Xe May Sandwich Shop
96 Saint Marks Pl
New York, NY 10009
Banh Mi is a gastronomic example of French colonialism in Vietnam. The sandwich uses French and Vietnamese ingredients, combined to produce a delectable East-meets-West concoction. The Hog is a speciality banh mi that Xe May serves up with grilled pork, scallion oil, and fried shallots, all sandwiched between either a white or whole wheat baguette. Like classic banh mis, this banh mi also includes fresh cilantro, pickled carrots, daikons, cucumbers, and chili mayo.
I was looking for a cheap place for lunch and found Xe May through Yelp as one of the highest rated places in the East Village area. And though my expectations were high (4.5 stars is pretty significant!), I was not disappointed! The bread had a nice crisp edge that I’m sure would sound beautiful if I had the chance to listen to it, like how Colette from Ratatouille tells us to listen for the sound of the crust.* Oh, and the bread comes in whole wheat too if you’d like. The fillings were tasty: grilled pork tasted a bit like char siu (Chinese bbq pork) and pickles were nice and sour to cut the sweetness of the pork. The fried shallots were not quite crispy enough as they wilted very quickly after being caught amidst the saucy meat and juicy pickles.

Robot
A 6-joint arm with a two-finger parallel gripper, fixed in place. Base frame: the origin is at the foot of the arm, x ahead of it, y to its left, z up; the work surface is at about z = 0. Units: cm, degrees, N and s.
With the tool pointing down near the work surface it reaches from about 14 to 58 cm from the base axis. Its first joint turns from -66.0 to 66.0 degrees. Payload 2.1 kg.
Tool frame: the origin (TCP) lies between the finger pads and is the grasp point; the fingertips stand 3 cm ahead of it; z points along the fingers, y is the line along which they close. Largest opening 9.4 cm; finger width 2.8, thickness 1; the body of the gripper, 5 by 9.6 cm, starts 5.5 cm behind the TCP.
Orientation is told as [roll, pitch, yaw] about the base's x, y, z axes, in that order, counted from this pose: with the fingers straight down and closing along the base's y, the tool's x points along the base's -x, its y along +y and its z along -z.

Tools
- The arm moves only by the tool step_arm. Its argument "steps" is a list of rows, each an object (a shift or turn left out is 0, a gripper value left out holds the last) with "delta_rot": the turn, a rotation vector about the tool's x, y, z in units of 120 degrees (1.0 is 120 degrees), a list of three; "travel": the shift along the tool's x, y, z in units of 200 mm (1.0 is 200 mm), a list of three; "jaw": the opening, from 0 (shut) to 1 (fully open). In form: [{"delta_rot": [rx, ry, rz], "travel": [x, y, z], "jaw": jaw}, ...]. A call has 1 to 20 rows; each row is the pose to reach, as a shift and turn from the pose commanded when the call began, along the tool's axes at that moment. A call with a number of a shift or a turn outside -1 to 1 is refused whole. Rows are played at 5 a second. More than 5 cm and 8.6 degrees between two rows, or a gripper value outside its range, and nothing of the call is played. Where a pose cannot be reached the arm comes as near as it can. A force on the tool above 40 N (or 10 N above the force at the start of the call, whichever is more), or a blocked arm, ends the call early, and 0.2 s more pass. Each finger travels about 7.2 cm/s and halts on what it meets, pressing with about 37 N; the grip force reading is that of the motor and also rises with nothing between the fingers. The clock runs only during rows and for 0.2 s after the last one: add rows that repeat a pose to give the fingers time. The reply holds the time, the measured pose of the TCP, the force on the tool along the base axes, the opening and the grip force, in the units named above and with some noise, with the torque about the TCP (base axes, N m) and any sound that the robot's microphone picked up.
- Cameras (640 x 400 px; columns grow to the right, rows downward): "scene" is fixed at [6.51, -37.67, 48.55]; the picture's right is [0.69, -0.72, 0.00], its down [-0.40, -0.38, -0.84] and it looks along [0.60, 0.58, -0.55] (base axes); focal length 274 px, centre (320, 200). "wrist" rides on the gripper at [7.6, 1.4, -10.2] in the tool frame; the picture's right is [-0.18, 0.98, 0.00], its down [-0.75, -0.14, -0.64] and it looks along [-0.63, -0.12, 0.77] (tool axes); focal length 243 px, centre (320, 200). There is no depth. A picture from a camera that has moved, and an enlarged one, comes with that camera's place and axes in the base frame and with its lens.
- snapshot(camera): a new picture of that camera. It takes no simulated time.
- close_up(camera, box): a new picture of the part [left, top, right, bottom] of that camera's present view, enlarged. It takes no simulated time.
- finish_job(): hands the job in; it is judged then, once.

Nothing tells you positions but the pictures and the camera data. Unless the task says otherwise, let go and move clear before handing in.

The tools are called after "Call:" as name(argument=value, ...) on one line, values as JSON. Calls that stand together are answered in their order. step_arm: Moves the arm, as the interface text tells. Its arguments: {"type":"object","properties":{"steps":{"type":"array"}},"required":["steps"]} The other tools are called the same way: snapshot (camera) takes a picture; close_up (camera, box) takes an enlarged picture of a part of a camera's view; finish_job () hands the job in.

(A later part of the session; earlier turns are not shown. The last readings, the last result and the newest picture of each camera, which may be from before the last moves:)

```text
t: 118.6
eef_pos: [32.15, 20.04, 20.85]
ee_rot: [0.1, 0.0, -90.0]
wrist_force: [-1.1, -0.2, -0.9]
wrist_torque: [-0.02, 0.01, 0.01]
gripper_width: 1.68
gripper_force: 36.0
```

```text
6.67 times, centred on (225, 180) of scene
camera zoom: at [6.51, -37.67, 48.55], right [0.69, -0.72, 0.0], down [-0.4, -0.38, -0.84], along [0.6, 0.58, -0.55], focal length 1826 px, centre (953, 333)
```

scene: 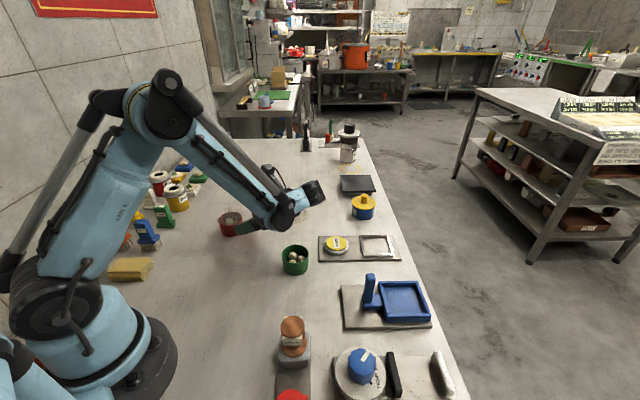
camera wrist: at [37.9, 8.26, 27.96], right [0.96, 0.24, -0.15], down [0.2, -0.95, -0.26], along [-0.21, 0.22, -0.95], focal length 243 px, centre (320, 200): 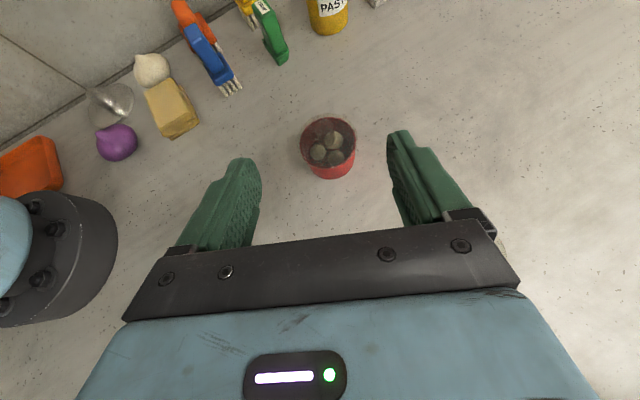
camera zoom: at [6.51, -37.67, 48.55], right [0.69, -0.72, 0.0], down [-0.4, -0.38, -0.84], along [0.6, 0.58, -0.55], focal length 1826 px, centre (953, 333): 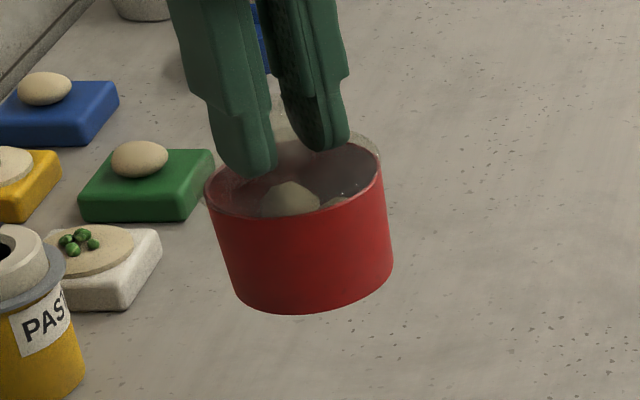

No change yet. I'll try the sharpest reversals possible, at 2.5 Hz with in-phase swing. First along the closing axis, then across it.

I also ordered an iced Vietnamese coffee (dark roast with sweetened condensed milk) and a fresh basil soda limeade. The soda tasted a bit too much like a mojito without the alcohol … if I’m going to drink a mojito, I would prefer to have the white rum in it. Overall, I thought this place was a great lunch spot, aaaaalmost as tasty as the renowned/more authentic Banh Mi Saigon in Chinatown (sorry, still on my to-blog list!).
How can you tell how good bread is without tasting it?
Not the smell, not the look, but the sound of the crust. Listen.
Oh, symphony of crackle. Only great bread sound this way.